Monday, March 13, 2017

Bus drivers behaving badly

One way to win your employment discrimination case is to prove that you were fired for doing what everyone else was doing, and that the only distinction between you and everyone else is your gender, race, religion, age or disability. That's how this pro se litigant won his appeal in the Second Circuit.

The case is Carris v. First Student, Inc., a summary order decided on March 8. Plaintiff was a school bus driver. She visited a student's home after the student hit and spit on other students on the bus, causing chaos when Plaintiff was trying to drive kids to and/or from school. The decision is not clear how Plaintiff had violated company policy, but she was fired over this.

Under normal circumstances, Plaintiff would have no legal recourse over her termination, even if her termination was unjust. As every human resources professional knows, New York is an "at-will" employment state, which means that most terminations are unreviewable in court. But Plaintiff alleges that other bus drivers did bad things also. The complaint alleges that three white bus drivers who also violated policies concerning student safety were only placed on administrative leave and not fired. The Court of Appeals (Katzmann, Lynch and Chin) says we need some discovery to see if the other drivers' violations were comparably serious to that of Plaintiff, particularly since two of the white bus drivers left sleeping children on buses and one did not report it in hopes that no one would find out about it. The other bus driver, the complaint alleges, "deposited a kindergarten student at an unauthorized stop in the dark, leaving the child at least six minutes away by foot from his home."

In dismissing this case, the district court reasoned as follows:

this is not a case in which Plaintiff points to a white co-worker who was not fired after engaging in conduct that, while unknown, reasonably appears to have been comparable to the conduct in which Plaintiff engaged. Rather, this is a case in which Plaintiff points to three white co-workers who were not fired after engaging in specifically identified conduct that clearly was of less seriousness than that of Plaintiff. Simply stated, the Court cannot find that a bus driver who accidentally dropped a child off at an unauthorized stop (a mere six-minute walk from the child's authorized stop) while on-duty or accidentally fails to sufficiently check a school bus for sleeping children while on-duty (offenses of omission) is comparable to a bus driver who deliberately goes to a student's home while off-duty (an offense of commission), or at least sufficiently comparable to indicate discriminatory intent by Defendant as a result of disparate treatment.

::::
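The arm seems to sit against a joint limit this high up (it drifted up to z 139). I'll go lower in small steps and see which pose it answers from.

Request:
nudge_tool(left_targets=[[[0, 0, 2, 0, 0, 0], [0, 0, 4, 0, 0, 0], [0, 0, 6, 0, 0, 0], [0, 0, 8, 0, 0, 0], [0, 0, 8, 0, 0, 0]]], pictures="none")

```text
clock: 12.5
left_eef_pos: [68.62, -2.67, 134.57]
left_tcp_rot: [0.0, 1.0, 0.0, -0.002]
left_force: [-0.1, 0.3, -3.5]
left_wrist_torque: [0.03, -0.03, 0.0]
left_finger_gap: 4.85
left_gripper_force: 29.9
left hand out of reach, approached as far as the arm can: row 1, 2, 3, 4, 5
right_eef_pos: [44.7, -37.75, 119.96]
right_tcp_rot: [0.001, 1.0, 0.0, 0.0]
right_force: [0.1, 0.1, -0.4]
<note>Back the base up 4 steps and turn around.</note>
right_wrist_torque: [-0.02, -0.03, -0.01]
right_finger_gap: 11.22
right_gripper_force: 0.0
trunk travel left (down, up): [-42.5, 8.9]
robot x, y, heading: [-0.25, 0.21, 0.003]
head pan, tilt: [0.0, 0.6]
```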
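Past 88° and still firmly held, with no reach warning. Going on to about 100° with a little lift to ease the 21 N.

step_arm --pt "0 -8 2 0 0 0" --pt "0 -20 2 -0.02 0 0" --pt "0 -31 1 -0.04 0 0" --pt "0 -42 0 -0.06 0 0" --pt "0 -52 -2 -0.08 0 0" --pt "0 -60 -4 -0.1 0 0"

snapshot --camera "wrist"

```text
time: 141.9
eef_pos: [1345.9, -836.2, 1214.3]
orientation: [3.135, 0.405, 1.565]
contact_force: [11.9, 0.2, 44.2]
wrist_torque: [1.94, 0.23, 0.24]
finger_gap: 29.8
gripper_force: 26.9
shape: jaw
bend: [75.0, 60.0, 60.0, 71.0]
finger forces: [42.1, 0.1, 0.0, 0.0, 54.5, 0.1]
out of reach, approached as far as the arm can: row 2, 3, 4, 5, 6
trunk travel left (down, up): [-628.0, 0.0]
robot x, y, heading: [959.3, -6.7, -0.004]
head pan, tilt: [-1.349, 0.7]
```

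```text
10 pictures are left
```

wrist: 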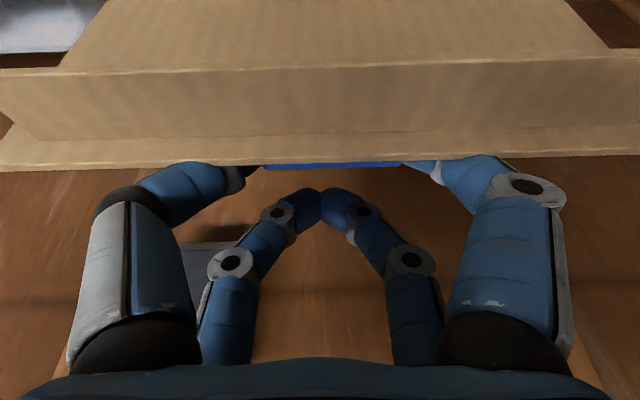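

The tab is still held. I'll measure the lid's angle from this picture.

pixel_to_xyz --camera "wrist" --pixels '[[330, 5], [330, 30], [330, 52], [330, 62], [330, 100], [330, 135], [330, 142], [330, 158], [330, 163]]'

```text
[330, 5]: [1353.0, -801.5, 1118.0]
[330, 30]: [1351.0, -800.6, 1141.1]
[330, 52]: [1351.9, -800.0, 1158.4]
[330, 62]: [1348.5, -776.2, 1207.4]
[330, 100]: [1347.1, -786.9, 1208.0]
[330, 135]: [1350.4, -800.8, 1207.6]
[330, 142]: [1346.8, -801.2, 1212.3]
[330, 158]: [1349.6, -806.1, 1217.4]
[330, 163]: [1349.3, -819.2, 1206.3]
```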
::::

The district court had adopted the employer's argument that Plaintiff's case is different from the other cases because Plaintiff acted intentionally and the others were only negligent. This would seem a decent argument, based on what I know about Second Circuit case law. But the Court of Appeals says "further factual development is needed to aid in the determination of whether Carris was similarly situated to white comparators who received more lenient punishment than she did." For now, she satisfies the lenient pleading standards under Title VII, as set forth in Littlejohn v. City of New York, 795 F.3d 297 (2d Cir. 2015).